Jessie: Teachers at the Winter Hill and the Healey, under the leadership of principals Steve Tuccelli and Mike Sabin, have demonstrated an impressive commitment to and understanding of the challenging work of Collaborative Inquiry. Pilot teacher groups have been meeting regularly to look at data, unpack standards, identify non-negotiable skills, develop common rubrics and collaboratively plan rich lessons around those skill areas. They have developed their own entrance and exit slips and shared the successes and the areas of need that this new focus on regular interim assessment reveals. The teacher teams have made great progress in a short period of time and the work is now expanding to include triple the number of groups, putting the project ahead of the timeline laid out in our action plan. The teachers, with their willingness to commit their time, effort, and expertise to this project deserve a great deal of credit for that forward momentum.
PSI: Collaborative Inquiry emphasizes using student performance data to guide curriculum planning. What are some challenges and limitations to utilizing data in decision-making, and how do you address them?

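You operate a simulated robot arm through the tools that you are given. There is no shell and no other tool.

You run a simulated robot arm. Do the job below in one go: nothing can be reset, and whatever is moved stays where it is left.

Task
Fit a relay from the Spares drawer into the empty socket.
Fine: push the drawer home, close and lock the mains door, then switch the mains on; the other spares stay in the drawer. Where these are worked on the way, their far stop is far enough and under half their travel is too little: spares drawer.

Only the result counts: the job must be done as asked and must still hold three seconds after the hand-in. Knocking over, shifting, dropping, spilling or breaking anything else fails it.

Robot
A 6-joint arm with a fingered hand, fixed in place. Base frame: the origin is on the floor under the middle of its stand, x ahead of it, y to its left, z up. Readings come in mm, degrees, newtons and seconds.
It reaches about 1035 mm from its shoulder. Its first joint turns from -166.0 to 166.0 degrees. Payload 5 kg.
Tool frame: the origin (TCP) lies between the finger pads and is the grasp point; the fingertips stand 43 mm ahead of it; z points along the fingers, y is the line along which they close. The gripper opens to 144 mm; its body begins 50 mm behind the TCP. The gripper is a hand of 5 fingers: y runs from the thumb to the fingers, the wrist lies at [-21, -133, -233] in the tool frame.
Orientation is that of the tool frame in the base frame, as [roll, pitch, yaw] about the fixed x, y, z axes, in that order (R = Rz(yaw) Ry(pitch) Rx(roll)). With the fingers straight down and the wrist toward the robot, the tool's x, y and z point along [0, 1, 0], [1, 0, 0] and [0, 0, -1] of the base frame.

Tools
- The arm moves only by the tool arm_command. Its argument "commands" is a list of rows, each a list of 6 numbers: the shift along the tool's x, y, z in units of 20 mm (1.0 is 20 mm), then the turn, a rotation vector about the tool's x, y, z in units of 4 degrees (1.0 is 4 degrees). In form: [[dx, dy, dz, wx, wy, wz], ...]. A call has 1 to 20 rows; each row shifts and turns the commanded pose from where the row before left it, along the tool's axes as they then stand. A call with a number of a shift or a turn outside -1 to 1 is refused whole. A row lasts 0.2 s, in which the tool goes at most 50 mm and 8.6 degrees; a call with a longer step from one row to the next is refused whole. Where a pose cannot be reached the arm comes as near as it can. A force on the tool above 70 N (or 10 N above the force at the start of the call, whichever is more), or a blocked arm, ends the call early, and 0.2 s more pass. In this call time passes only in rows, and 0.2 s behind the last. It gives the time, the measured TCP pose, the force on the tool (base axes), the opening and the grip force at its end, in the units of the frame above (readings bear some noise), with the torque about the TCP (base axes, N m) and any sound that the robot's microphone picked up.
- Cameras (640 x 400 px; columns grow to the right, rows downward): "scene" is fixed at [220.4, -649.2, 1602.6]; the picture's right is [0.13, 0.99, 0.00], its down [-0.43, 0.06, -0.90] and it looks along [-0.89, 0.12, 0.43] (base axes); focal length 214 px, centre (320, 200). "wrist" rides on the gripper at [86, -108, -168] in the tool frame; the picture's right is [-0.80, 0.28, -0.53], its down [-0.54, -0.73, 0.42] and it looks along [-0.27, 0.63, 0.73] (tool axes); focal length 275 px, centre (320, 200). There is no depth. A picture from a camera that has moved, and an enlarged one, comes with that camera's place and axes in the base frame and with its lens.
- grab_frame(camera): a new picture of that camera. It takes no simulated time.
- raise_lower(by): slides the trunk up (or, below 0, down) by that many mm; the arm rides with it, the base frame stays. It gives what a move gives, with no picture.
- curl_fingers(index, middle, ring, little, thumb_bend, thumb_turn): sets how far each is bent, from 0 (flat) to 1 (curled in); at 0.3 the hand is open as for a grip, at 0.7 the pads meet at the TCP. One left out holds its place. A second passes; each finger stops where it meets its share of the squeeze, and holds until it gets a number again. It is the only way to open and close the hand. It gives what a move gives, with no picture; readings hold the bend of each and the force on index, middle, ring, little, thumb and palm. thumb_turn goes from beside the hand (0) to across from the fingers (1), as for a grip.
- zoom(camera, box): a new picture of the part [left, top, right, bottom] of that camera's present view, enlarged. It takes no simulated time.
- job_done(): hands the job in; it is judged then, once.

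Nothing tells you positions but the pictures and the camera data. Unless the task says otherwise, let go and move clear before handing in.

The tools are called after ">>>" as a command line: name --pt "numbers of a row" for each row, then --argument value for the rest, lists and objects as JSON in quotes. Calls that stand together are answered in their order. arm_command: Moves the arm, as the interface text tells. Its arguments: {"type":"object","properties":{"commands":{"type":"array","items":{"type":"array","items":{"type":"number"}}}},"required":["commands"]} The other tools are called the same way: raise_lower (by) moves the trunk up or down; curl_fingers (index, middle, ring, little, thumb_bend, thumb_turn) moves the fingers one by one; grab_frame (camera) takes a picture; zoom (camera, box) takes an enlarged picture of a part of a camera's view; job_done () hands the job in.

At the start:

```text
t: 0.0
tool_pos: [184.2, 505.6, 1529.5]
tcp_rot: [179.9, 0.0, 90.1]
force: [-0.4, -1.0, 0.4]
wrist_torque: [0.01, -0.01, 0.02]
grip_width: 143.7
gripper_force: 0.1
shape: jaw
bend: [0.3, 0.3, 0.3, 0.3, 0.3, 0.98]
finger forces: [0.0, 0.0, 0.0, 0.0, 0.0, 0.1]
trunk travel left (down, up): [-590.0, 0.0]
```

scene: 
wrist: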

Jessie: I think that because of the realities of high stakes testing and because data seems so unequivocal in a field that is full of difficult decisions and uncertainty, it risks becoming an end rather than a means. Ideally, teachers should understand data well enough to evaluate its full meaning and potential usefulness as they work to plan the best learning experience possible for their students. In Collaborative Inquiry, data isn't just MCAS or MAP scores- although those are certainly valuable, it can also be exit slips, teacher designed assessments, or a common question identified on a well-crafted homework assignment. By expanding the definition of data in this way, and by offering more context and training in how to unpack and understand standardized test results, Collaborative Inquiry supports teachers as they approach data with a sense of purpose and ownership rather than trepidation or resentment. In addition, it answers the question "Now what?" Too often, schools analyze their data at the beginning of the year; identify areas of strength and weakness and then stop. Collaborative Inquiry sees data work as an ongoing parallel process to the work of planning and teaching excellent lessons that address the needs indicated by that data. It is a powerful partnership.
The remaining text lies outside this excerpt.